- MATERIAL PROVIDED:
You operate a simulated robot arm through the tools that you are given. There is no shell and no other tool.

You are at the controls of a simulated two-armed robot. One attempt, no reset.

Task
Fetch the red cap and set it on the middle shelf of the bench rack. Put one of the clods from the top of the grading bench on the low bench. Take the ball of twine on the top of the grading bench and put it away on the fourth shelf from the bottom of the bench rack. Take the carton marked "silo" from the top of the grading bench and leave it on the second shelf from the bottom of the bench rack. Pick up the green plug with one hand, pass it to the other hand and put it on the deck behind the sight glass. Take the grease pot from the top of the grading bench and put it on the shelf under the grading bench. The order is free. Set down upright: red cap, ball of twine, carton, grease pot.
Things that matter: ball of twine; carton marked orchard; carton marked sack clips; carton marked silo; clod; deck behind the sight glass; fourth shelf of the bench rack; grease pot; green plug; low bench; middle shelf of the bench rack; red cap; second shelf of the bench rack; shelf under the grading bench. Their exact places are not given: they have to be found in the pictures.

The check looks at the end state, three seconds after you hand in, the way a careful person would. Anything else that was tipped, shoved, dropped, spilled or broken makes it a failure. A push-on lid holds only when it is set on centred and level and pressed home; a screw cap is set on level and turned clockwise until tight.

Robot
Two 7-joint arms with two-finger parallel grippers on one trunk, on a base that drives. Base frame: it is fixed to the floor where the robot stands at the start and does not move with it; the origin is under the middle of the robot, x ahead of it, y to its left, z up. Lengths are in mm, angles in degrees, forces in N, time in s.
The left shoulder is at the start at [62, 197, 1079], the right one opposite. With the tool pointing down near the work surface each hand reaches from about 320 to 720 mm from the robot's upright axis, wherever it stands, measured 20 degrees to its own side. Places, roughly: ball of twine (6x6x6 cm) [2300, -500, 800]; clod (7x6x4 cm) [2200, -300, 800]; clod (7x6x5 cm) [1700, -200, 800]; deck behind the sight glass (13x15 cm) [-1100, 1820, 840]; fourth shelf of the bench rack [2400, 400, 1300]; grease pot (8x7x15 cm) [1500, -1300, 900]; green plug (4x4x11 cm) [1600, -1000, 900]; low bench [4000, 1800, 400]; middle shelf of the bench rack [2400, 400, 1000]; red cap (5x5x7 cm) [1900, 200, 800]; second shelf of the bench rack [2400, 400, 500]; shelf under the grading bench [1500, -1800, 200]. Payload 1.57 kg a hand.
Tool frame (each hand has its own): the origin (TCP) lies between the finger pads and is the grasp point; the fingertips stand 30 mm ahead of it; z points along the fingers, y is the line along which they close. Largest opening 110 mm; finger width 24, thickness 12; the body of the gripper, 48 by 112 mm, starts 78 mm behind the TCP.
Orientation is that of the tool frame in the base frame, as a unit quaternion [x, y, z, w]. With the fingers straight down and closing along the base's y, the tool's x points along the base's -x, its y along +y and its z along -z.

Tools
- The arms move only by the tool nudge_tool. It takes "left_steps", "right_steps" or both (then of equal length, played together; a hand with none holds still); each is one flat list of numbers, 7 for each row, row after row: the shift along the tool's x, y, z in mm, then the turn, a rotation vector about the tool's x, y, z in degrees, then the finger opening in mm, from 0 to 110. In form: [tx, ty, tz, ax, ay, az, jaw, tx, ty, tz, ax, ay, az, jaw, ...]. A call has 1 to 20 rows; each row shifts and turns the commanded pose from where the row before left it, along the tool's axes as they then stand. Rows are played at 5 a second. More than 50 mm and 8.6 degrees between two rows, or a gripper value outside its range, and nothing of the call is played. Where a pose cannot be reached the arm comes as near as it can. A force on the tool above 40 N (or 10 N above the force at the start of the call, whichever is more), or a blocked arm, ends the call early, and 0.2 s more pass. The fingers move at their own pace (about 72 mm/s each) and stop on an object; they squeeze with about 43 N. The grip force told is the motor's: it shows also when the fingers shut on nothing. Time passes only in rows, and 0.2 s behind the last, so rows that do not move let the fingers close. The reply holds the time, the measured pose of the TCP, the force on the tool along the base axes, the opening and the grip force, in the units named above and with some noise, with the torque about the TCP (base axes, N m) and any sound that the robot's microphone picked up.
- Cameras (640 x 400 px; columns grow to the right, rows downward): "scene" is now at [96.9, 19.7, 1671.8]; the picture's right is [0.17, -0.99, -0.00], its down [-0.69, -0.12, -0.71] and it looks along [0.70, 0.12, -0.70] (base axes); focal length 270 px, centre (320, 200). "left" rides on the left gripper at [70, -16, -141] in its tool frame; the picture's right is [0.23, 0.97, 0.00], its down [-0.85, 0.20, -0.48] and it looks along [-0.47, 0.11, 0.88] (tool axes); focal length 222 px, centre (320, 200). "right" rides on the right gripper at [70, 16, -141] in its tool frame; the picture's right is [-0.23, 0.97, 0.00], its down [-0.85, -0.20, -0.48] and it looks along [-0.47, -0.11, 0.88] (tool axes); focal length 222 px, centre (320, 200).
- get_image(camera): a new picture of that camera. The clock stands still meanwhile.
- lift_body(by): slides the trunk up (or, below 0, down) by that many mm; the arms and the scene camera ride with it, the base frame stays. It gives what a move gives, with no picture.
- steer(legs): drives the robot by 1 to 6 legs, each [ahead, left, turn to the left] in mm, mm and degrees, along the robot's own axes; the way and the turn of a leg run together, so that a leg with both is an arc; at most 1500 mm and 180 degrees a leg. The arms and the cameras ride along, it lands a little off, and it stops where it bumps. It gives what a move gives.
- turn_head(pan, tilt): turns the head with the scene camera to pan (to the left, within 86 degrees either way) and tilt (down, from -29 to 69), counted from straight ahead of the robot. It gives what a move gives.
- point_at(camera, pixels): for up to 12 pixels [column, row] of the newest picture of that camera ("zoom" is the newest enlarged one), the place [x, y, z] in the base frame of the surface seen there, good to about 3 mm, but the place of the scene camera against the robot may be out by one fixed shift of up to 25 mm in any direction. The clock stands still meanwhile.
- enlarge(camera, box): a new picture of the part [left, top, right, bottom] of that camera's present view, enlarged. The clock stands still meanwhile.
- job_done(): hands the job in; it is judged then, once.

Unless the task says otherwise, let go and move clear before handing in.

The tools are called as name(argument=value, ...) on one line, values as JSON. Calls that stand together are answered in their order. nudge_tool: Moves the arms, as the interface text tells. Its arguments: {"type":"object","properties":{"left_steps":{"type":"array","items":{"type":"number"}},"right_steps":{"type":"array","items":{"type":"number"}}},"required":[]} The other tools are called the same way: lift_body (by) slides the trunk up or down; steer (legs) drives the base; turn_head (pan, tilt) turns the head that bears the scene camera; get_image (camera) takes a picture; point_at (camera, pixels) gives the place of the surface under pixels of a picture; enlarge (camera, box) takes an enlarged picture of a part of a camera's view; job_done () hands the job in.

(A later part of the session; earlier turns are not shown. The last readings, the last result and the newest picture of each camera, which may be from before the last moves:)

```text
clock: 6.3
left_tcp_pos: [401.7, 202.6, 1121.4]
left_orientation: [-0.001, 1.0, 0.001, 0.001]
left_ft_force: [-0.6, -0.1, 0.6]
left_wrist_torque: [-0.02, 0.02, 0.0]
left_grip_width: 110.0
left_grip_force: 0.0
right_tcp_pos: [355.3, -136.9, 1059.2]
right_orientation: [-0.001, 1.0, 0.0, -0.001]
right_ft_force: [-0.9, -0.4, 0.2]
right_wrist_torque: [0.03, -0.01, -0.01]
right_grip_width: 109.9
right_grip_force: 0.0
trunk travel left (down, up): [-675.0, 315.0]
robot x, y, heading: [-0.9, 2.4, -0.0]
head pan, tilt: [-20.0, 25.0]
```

--

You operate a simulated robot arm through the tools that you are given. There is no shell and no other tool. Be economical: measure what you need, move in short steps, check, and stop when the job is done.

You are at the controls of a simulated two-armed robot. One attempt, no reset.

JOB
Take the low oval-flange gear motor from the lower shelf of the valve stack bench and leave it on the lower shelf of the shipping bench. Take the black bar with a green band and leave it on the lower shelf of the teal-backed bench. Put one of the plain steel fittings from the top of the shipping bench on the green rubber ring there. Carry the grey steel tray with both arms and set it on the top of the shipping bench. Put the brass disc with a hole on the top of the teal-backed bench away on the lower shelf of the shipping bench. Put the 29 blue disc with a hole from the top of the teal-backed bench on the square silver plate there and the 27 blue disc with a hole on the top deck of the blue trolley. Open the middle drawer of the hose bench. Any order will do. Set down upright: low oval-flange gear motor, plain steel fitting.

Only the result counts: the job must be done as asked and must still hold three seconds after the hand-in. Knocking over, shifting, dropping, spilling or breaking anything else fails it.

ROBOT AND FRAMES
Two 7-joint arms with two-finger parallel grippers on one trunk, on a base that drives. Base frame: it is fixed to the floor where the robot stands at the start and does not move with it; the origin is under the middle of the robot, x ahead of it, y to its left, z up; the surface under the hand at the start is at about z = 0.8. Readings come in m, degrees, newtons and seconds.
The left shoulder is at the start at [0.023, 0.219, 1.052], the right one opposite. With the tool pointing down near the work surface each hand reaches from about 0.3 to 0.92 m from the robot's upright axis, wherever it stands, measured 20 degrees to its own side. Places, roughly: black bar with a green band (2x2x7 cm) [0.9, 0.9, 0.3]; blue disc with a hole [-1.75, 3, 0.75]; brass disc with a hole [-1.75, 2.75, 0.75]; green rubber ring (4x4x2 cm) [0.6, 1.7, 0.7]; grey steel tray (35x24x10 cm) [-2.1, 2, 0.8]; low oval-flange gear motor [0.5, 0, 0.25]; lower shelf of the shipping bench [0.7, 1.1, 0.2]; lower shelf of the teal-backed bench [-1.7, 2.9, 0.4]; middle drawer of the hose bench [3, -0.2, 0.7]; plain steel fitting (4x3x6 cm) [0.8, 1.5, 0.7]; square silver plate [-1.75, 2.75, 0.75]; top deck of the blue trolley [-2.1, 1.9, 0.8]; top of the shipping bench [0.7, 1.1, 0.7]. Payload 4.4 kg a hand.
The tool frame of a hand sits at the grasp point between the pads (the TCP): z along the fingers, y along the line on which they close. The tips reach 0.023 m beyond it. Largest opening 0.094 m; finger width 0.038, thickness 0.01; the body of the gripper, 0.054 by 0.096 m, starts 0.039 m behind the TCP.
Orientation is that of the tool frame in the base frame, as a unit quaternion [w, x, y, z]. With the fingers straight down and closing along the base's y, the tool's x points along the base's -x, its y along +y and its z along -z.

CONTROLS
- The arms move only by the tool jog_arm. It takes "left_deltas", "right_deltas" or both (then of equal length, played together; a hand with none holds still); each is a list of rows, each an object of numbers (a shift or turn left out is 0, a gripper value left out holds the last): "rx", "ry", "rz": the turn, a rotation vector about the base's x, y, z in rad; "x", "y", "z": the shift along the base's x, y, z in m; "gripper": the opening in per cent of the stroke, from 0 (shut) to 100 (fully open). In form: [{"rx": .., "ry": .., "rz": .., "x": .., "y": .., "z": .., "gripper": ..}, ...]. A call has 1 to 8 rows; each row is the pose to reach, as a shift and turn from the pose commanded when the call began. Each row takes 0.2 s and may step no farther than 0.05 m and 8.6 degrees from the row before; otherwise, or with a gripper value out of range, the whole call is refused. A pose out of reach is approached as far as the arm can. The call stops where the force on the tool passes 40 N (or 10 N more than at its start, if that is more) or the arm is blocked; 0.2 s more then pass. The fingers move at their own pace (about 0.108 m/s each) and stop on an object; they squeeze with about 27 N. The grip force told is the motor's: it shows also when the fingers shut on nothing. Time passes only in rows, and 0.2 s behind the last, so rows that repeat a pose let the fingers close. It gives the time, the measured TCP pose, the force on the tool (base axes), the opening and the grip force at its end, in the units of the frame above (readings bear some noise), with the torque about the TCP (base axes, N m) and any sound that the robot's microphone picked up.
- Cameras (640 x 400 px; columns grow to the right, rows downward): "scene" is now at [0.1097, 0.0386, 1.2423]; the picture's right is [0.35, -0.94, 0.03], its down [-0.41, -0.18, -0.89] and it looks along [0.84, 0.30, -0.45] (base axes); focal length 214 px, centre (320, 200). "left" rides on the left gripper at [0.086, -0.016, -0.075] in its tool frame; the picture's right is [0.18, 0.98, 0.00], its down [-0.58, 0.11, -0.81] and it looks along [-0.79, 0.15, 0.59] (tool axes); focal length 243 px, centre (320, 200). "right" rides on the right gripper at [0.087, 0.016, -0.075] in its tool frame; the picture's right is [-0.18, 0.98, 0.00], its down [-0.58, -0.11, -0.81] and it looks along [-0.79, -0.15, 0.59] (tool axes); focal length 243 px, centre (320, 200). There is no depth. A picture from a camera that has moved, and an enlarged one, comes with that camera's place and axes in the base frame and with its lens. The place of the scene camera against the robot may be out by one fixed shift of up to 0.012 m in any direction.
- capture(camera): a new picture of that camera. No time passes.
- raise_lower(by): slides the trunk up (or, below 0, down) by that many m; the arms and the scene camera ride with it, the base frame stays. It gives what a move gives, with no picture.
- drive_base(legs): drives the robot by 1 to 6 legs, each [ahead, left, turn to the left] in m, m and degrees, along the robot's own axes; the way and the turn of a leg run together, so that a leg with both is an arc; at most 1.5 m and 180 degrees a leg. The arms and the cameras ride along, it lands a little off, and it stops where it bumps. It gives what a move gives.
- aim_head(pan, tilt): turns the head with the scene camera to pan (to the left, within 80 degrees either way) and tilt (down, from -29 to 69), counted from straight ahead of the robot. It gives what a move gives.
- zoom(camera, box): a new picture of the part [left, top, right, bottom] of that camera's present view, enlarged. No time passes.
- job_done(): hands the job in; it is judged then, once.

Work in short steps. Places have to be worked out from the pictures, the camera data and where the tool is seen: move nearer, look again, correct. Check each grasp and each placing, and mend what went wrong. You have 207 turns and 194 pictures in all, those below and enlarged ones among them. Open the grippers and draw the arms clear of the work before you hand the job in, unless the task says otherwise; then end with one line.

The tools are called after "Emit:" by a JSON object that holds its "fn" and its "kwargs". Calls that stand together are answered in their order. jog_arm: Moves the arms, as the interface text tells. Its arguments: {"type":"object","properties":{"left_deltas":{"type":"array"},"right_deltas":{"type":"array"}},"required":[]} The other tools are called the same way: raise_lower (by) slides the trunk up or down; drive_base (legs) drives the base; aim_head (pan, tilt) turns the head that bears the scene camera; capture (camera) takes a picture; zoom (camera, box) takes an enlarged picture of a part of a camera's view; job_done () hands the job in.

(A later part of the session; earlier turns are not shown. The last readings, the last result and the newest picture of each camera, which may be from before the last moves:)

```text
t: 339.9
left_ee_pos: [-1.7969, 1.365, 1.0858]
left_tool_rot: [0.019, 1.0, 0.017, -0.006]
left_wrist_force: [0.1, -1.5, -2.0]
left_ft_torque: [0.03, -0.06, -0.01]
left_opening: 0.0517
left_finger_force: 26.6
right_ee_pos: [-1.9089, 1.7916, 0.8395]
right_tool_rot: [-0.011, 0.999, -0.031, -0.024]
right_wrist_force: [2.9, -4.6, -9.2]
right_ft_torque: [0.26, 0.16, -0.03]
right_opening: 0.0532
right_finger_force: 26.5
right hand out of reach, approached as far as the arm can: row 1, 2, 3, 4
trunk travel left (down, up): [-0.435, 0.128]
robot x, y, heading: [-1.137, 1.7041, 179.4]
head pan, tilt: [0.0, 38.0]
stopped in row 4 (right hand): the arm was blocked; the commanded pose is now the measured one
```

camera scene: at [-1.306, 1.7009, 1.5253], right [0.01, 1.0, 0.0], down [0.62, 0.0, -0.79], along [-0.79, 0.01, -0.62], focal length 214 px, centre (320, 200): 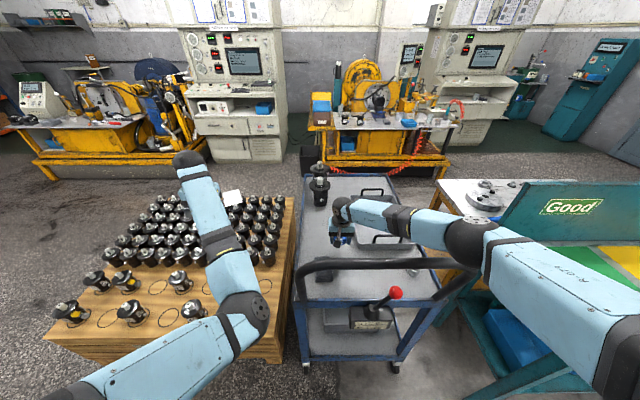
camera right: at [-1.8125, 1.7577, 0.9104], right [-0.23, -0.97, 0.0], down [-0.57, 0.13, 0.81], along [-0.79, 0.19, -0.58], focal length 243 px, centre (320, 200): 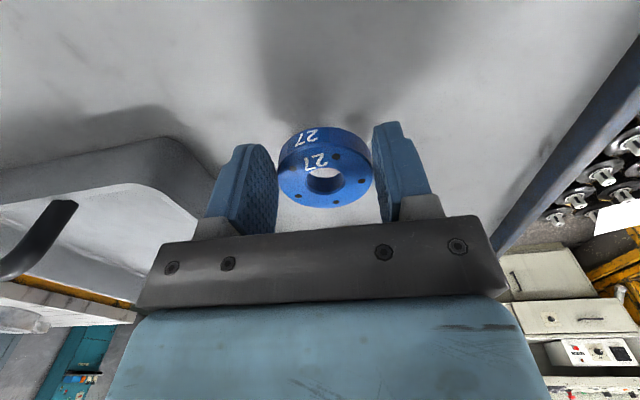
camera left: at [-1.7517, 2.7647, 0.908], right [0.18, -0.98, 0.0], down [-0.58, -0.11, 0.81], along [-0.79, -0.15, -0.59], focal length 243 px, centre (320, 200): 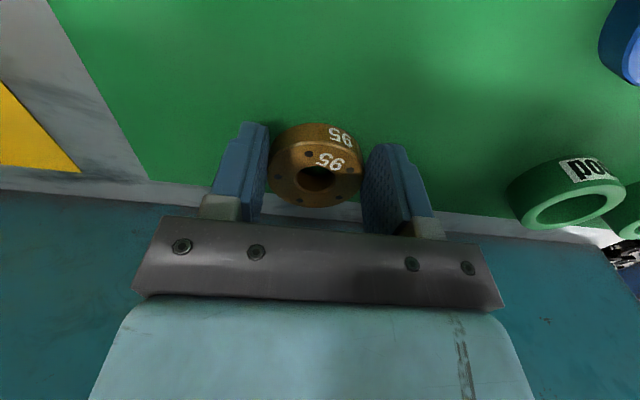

- SOURCE DOCUMENT:
Genetic Investigation of Aral Wild Common Carp Populations (Cyprinus carpio) Using ddRAD Sequencing

Abstract

Common carp (Cyprinus carpio) is a widespread freshwater fish species of the Cyprinidae family, one of the largest and most diverse fish families. The natural habitats of C. carpio extend from Western Europe to South-East Asia. Common carp has remained an economically important fish species in aquaculture for many centuries and its production nowadays exceeds 4 million tons worldwide and continues to grow. The taxonomy of C. carpio is complicated, since this species is usually distinguished in two, three, and even four distinct subspecies. In the present study, we used ddRAD-sequencing to genotype 30 specimens from five wild common carp populations from the Ponto-Caspian, Balkhash-Ile, and Aral Sea geographical regions. It is demonstrated that they differ at the population level according to F-statistics analysis. At the same time, the subspecies status of C. carpio aralensis has not yet been confirmed. We found several loci that can be used as a discriminant for Aral and Ponto-Caspian wild common carp populations. It is suggested that Aral carp (C. carpio aralensis), which inhabits Balkhash-Ile and Aral Sea basins, is related to Ponto-Caspian or European carp (C. carpio carpio). Moreover, Aral carp might be the ancestor for European carp subspecies. Our results can be used to develop population-specific, high-density SNP marker panels, allowing the trade control of common carp production in the Eurasian Economic Union.

1. Introduction

The common carp (Cyprinus carpio) is a widespread well-known fish species, with many breeds and strains that have been developed by humans for more than a thousand-year history of its aquaculture. Common carp live in natural freshwater habitats from Western Europe to South-Eastern Asia and Japan, forming wild and feral populations [1,2].

- TASK INSTRUCTIONS:
a) Above are the lines; repeat exactly the ones from the line containing "Take the low" down to the line containing "newtons and seconds.", both inclusive.
b) Your answer continues the source document from its final sentence.

- RESPONSE LIST:
a)
Take the low oval-flange gear motor from the lower shelf of the valve stack bench and leave it on the lower shelf of the shipping bench. Take the black bar with a green band and leave it on the lower shelf of the teal-backed bench. Put one of the plain steel fittings from the top of the shipping bench on the green rubber ring there. Carry the grey steel tray with both arms and set it on the top of the shipping bench. Put the brass disc with a hole on the top of the teal-backed bench away on the lower shelf of the shipping bench. Put the 29 blue disc with a hole from the top of the teal-backed bench on the square silver plate there and the 27 blue disc with a hole on the top deck of the blue trolley. Open the middle drawer of the hose bench. Any order will do. Set down upright: low oval-flange gear motor, plain steel fitting.

Only the result counts: the job must be done as asked and must still hold three seconds after the hand-in. Knocking over, shifting, dropping, spilling or breaking anything else fails it.

ROBOT AND FRAMES
Two 7-joint arms with two-finger parallel grippers on one trunk, on a base that drives. Base frame: it is fixed to the floor where the robot stands at the start and does not move with it; the origin is under the middle of the robot, x ahead of it, y to its left, z up; the surface under the hand at the start is at about z = 0.8. Readings come in m, degrees, newtons and seconds.

b)
The most common view suggests that the common carp’s wild ancestor originated in the former realm of the Paratethys sea several million years ago and then dispersed into Eastern Asia and Europe [3]. The taxonomy of common carp is complicated but this species is usually distinguished in at least two distinct subspecies: Eastern Asian (C. carpio haematopterus), and Ponto-Caspian, or European (C. carpio carpio), according to morphology, microsatellite diversity, mitochondrial, and whole genomic data [3,4,5,6]. Other scientists divide common carp into three distinct subspecies of C. c. carpio, C. c. haematopterus, and Vietnamese common carp (C. c. viridiviolaceus) [7].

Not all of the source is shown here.